The Kyoto Protocol Issue in Canada

The Kyoto Protocol is an international agreement reached in 1997 in Kyoto, Japan to address the problems of climate change and reduce greenhouse gas emissions. Canada signed the Kyoto Protocol in 1998, and after a Parliamentary debate formally ratified it in December 2002. The Liberal government at the time agreed to reduce Canadian greenhouse gas emissions by six per cent below 1990 levels by the five-year commitment period of 2008 to 2012. The Canadian Conservative government elected in January 2006 says that the Kyoto Protocol targets are unrealistic and unachievable. The government plans to focus on developing "made-in-Canada" solutions, to spend all money for the environment on the Canadian environment rather than on international credits, and to put the emphasis on the development and deployment of clean technology.

Latest Developments

  • CBC reports that 40 percent of the climate change budgets at Environment Canada and Natural Resources have been cut. Programs cut include the One Tonne Challenge, a high-profile public education campaign on climate change, and the popular EnerGuide Retrofit Incentive Program of grants to help make Canadian homes more energy-efficient.

  • Both Prime Minister Stephen Harper and Environment Minister Rona Ambrose have been expressing interest publicly in the Asia-Pacific Partnership on Clean Development and Climate, also called AP6 or Kyoto Lite, as an alternative to the Kyoto Protocol.

  • Rona Ambrose has come under fire from both political and environment opponents who say she is trying to sabotage negotiations on the second phase of the Kyoto Protocol.

Background

  • The Kyoto Protocol is a UN-led international agreement reached in 1997 in Kyoto, Japan to address the problems of climate change and reduce greenhouse gas emissions. The Kyoto Protocol went into force in February 2005.

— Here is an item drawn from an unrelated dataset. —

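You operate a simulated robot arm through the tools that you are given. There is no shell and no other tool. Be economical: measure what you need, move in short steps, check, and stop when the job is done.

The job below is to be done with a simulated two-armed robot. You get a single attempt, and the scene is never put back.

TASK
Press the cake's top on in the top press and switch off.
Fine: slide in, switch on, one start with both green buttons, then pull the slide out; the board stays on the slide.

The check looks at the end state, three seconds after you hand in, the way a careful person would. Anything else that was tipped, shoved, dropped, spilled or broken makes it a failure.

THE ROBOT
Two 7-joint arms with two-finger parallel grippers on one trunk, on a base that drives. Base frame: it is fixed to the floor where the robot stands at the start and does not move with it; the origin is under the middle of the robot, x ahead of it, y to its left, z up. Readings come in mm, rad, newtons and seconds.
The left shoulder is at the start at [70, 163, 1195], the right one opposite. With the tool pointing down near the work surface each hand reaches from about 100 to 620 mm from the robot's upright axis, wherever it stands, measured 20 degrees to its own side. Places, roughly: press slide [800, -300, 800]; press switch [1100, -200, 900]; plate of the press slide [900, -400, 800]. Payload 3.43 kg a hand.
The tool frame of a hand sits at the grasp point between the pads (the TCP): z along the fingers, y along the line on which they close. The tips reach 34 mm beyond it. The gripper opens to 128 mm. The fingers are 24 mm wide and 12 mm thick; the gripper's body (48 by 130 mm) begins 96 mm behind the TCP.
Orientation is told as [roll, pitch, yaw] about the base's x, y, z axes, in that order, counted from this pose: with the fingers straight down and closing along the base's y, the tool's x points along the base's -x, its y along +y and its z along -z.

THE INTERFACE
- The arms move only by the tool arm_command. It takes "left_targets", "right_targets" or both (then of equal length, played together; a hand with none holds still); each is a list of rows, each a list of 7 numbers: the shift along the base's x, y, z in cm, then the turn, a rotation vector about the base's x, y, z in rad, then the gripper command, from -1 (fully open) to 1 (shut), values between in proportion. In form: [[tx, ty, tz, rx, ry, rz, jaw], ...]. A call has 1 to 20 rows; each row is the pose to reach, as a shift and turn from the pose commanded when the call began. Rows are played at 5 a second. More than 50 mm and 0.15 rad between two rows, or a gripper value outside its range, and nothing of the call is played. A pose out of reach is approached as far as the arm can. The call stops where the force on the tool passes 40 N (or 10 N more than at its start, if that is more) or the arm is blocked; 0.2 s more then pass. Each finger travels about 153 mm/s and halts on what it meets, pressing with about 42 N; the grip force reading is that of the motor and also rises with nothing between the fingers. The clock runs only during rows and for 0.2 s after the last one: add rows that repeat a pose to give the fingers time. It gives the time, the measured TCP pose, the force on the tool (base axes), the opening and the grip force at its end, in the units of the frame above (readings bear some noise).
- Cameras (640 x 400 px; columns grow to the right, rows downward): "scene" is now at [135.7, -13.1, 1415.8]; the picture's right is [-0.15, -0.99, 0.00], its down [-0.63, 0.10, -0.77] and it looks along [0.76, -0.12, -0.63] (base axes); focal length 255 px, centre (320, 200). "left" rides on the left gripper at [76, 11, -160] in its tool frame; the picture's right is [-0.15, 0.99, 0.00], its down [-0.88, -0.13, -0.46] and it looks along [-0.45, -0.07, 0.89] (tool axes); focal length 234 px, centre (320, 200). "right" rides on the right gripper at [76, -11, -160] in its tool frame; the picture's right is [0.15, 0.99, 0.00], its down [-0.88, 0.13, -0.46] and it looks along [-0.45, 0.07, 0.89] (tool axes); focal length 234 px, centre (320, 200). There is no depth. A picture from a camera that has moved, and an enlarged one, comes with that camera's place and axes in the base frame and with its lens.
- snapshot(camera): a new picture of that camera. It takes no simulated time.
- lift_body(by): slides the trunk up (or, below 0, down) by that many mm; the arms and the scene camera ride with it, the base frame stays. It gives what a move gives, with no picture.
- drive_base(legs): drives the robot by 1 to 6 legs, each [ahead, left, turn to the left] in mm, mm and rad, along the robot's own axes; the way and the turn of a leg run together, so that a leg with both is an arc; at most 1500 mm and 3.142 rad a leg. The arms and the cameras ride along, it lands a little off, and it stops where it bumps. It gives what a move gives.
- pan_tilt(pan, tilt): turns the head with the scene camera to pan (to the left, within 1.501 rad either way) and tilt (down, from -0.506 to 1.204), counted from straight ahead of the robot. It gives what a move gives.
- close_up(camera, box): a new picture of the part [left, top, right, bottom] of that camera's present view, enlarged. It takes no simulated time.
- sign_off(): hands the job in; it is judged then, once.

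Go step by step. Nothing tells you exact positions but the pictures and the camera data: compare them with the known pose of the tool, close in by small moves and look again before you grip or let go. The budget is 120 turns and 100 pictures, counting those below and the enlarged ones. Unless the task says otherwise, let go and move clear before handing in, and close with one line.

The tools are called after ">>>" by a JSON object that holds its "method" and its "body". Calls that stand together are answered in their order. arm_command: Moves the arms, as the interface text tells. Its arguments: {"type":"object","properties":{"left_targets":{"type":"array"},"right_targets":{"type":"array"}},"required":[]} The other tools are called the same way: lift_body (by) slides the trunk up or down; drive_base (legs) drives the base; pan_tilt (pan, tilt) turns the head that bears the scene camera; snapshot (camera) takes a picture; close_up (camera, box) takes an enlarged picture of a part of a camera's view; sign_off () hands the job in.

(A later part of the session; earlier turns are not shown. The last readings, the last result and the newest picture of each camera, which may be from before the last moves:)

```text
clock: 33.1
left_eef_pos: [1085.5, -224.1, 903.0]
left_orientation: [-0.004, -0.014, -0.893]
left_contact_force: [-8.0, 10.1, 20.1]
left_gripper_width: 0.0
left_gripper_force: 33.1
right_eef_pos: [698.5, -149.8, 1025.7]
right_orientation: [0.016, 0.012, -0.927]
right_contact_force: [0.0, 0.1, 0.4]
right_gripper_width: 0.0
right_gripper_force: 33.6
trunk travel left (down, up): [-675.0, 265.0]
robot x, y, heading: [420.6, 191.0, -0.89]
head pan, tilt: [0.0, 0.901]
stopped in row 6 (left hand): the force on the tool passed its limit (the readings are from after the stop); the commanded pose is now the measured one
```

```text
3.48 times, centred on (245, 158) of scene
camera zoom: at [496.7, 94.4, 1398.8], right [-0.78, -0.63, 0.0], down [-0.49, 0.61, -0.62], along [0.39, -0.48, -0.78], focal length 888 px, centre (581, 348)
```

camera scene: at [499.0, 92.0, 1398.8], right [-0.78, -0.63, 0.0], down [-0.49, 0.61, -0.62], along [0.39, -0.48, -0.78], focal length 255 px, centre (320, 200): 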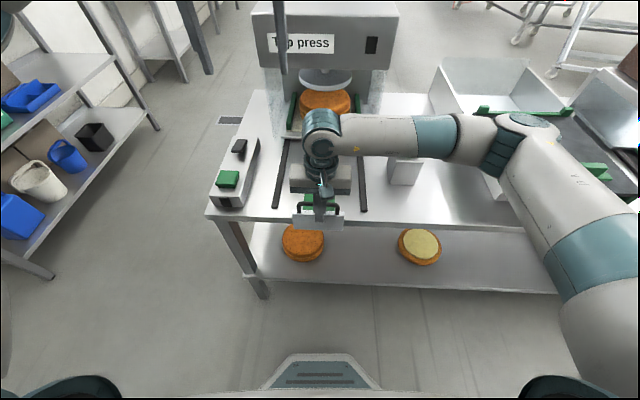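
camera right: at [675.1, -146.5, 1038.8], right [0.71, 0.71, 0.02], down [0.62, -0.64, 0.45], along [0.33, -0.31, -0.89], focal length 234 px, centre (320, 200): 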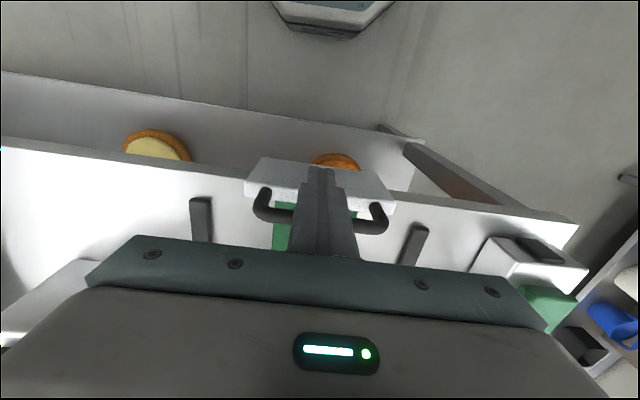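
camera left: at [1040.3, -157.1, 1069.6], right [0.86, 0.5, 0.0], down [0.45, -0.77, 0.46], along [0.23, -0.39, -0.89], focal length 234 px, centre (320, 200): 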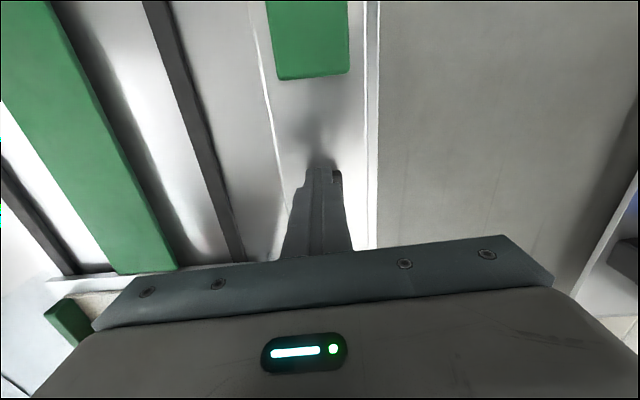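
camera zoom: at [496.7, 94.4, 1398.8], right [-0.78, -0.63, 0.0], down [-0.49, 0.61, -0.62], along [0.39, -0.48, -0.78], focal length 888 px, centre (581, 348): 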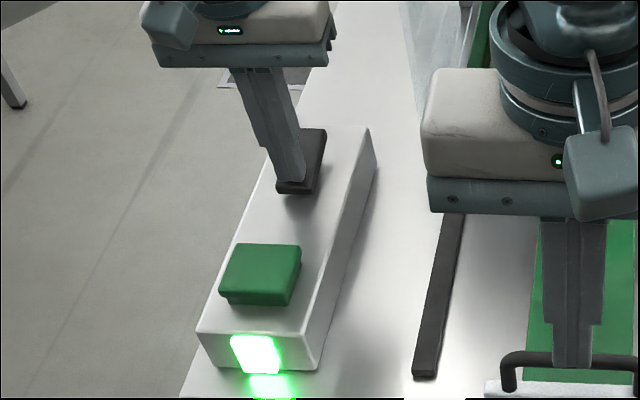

  • The Kyoto Protocol involves moving away from fossil fuel energy sources - oil, gas, and coal - to renewable sources of energy - hydro, wind and solar power - and to less environmentally harmful ways of burning fossil fuels.

  • Greenhouse gases such as carbon dioxide, methane and nitrous oxide are mainly generated by burning fossil fuels. Higher levels of greenhouse gas emissions cause global warming and climate change.

  • The Kyoto Protocol commits 38 industrialized countries to cut greenhouse gas emissions by 2008-2012 to overall levels that are 5.2 percent below 1990 levels. Targets for greenhouse gas emissions reduction were established for each industrialized country. Developing countries including China and India were asked to set voluntary targets for greenhouse gas emissions.

  • The Canadian target for the Kyoto Protocol is to reduce greenhouse gas emissions by six percent below their 1990 levels by 2012.

  • The United States did not ratify the Kyoto Protocol, and in February 2002 introduced the Clean Skies and Global Climate Change initiatives, in which targets for reduction in greenhouse gas emissions are linked directly to GDP and the size of the U.S. economy.

  • In April 2005, the Liberal government issued a revised implementation plan and pledged $10 billion to cut greenhouse gases by 270 megatonnes a year by 2008-2012. Emission targets for large industrial polluters were relaxed.

  • During the 2006 federal election campaign the Conservatives said they did not support the Kyoto Protocol. However, since winning the election with just a minority, the Conservative government members have been a little more circumspect in their comments, and instead talk about the targets being unrealistic or unachievable.